* _The request_
Each line that holds the word "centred" counts once; report the total and nothing else.

═══ Dataset content ═══

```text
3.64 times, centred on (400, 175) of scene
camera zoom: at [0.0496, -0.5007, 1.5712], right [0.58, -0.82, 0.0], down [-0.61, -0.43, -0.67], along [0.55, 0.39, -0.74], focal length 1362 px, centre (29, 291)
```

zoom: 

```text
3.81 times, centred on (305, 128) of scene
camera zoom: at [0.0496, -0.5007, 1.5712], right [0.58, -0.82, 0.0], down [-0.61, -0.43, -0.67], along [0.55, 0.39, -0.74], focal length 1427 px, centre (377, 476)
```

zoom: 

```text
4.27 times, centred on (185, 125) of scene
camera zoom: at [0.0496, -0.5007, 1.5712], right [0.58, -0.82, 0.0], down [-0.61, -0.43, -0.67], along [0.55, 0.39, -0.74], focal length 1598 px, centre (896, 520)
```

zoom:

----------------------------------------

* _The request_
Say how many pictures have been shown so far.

═══

* _The response_
3